Was naked shorting of German financials really an issue?

Discussion in 'Wall St. News' started by ASusilovic, May 19, 2010.

  1. We know it’s hard to assess the scale of naked shorting in any particular security.

    However, it does make sense to look to the scale of conventional ‘borrowed-stock’ shorting activity for an indication.

    Data Explorers — which tracks short positions in the market — has looked into the matter and provided FT Alphaville with the following chart on Wednesday.

    It shows the percentage of shares outstanding in the specific names affected by the ban — click to enlarge:


    As can be seen, apart from Commerzbank, the scale of shorting activity was actually — relatively speaking — following a declining trend in recent weeks.

    This chart, meanwhile, shows how the shorting activity in those names compared to general shorts in DXI German common stock:


    As Data Explorers explains:

    Note: the spreadsheet track the German DXI tracks the change in short interest across the German common equity market (90 companies, large, mid and small cap to a value of $780mm) and the ten names that have been the subject of the naked short selling ban. We have removed approximately 50 small caps names with a valuation less than Aareal Bank AG (subject to the naked ban) in order to compare like with like. The report is broken into two sections; the DXI (Data Explorers Indices) and the ten names subject to the naked short selling ban.

    Here, meanwhile, are their main conclusions (our emphasis):

    · The German ban is on naked (i.e. no borrow) short selling on 10 financial names. There is also a ban on buying CDS coverage for government bonds that are not owned.

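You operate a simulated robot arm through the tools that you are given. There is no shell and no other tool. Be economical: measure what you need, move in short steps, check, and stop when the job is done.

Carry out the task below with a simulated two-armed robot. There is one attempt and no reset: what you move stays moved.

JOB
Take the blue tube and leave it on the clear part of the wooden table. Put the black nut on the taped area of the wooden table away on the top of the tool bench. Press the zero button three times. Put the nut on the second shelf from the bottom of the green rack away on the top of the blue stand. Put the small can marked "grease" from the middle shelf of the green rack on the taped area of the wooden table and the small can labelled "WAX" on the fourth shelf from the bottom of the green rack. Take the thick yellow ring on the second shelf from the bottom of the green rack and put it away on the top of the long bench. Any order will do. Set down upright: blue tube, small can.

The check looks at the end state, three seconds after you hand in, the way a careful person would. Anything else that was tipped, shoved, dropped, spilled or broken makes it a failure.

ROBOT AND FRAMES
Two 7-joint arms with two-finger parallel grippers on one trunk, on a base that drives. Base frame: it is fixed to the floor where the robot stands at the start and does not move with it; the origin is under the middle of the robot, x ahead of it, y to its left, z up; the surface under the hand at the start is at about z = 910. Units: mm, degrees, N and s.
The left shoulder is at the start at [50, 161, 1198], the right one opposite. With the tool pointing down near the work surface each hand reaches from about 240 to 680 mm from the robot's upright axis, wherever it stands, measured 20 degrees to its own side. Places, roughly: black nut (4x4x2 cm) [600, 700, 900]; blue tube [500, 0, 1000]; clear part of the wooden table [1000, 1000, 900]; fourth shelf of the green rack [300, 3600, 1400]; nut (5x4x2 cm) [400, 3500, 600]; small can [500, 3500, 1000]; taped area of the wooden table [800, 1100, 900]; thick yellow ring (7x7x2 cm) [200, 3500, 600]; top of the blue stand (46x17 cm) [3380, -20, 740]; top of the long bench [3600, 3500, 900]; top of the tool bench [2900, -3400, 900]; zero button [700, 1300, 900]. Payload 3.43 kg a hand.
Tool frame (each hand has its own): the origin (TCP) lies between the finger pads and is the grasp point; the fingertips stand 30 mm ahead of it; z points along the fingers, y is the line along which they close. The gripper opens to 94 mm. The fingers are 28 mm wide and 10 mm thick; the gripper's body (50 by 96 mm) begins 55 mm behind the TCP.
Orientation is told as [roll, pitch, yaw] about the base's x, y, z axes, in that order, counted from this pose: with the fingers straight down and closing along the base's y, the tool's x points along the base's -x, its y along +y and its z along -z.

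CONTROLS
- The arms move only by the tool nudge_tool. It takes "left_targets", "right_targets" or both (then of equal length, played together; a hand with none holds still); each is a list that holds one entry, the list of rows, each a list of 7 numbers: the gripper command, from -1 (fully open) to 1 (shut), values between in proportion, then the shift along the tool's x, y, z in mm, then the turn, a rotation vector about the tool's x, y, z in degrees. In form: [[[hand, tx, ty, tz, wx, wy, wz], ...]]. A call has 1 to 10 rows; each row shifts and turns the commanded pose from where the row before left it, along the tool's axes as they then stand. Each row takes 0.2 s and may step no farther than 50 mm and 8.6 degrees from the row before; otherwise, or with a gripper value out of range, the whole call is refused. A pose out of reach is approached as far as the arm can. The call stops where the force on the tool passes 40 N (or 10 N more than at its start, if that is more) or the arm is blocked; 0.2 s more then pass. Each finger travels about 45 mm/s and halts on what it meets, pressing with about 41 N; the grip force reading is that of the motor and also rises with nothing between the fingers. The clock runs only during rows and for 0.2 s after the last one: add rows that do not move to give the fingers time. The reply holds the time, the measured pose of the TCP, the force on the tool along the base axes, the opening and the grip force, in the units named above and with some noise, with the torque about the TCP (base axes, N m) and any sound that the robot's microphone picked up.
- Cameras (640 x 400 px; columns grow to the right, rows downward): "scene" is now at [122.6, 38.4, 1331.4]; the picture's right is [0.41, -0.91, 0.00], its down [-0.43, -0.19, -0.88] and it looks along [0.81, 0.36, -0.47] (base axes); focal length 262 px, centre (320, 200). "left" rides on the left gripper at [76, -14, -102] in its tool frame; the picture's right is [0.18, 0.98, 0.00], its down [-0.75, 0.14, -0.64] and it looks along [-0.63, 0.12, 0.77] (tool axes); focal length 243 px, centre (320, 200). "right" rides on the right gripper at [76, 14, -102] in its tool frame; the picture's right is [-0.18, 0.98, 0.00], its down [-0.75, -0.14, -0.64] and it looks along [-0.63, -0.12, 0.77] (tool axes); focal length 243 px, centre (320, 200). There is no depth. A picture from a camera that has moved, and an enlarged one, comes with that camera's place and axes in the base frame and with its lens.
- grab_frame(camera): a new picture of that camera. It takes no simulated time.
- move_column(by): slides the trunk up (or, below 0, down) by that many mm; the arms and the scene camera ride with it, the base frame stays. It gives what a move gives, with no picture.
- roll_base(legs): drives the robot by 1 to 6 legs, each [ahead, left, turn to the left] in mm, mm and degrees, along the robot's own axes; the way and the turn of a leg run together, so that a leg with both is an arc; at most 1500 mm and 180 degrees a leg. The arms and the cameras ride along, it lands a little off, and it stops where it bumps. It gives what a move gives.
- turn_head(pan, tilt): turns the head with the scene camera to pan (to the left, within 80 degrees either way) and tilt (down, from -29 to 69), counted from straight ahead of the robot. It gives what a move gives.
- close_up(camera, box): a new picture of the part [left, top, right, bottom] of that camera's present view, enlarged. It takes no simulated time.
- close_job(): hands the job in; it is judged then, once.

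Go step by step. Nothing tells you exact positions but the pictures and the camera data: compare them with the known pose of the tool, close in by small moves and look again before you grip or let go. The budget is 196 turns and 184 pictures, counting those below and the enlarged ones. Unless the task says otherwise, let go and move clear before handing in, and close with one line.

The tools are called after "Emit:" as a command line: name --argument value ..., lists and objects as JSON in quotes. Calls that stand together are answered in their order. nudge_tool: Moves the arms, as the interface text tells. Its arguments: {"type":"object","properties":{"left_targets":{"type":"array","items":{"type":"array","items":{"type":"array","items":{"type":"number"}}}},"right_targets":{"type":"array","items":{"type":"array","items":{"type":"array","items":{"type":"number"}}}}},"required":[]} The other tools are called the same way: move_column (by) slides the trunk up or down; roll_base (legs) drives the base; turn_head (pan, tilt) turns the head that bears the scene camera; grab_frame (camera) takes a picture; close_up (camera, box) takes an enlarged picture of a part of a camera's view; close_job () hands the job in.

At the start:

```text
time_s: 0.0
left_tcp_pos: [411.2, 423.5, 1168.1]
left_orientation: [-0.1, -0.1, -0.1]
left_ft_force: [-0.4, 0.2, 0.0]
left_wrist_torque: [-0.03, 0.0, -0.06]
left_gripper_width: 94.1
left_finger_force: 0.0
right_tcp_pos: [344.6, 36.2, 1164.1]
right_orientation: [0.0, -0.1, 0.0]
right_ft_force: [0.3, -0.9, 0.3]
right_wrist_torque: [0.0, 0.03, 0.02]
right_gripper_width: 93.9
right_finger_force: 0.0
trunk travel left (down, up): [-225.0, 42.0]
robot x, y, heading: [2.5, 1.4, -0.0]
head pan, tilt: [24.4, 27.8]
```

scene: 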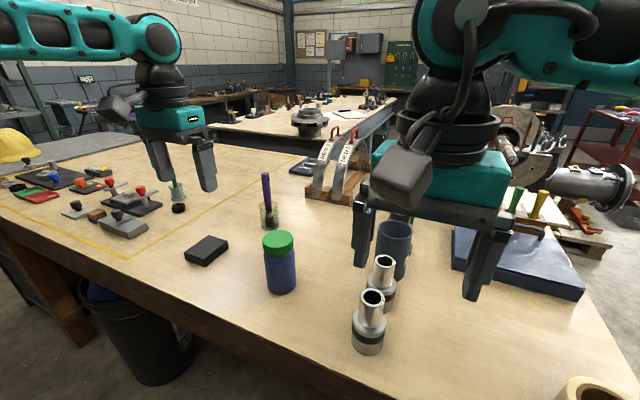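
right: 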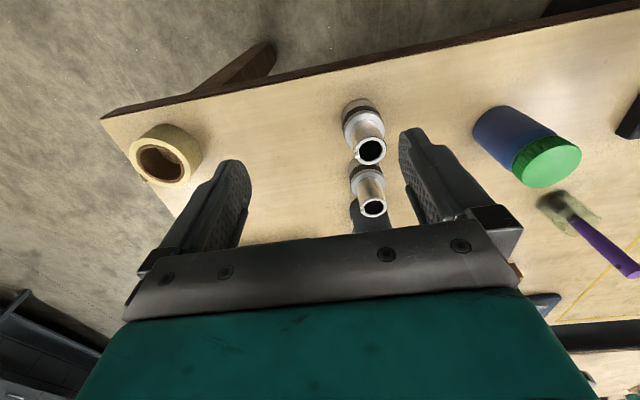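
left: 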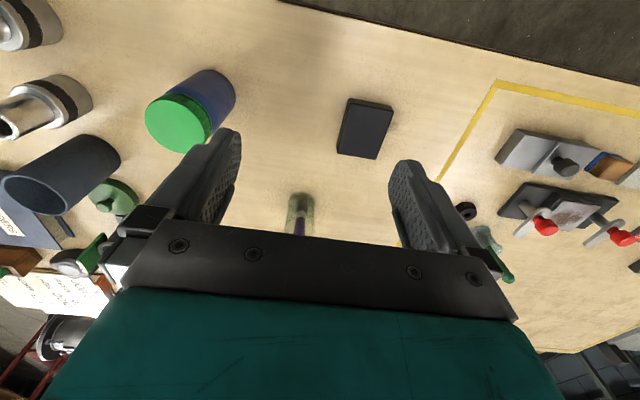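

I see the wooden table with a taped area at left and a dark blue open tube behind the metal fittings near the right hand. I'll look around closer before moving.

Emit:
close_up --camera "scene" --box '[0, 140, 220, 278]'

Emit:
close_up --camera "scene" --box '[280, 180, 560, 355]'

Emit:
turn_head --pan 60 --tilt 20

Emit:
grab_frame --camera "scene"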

    · Our data shows that the short interest (as measured by percent shares outstanding on loan) has been trending down since Feb 2010. Against this, the larger German market has seen a gradual increase.

    · Out of the ten names that are subject to the naked short selling ban only Commerzbank has seen relatively high levels of short interest over the past year and a half (at around 5%). The other remaining named stocks are well under 2%.

    · We do not track naked short interest.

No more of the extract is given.